## START Collected material
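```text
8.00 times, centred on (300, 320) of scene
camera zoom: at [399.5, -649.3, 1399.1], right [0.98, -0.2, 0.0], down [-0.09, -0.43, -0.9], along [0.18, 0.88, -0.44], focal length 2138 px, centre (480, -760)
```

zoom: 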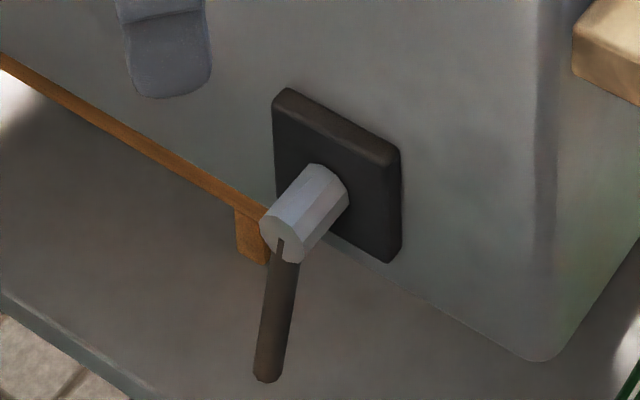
## END Collected material
**Aim of the exercise:** Give an exact copy of the material, leaving out every picture. Format the lines as a JSON array of strings and drop empty lines.

**Worked answer:**
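[
  "```text",
  "8.00 times, centred on (300, 320) of scene",
  "camera zoom: at [399.5, -649.3, 1399.1], right [0.98, -0.2, 0.0], down [-0.09, -0.43, -0.9], along [0.18, 0.88, -0.44], focal length 2138 px, centre (480, -760)",
  "```",
  "zoom: "
]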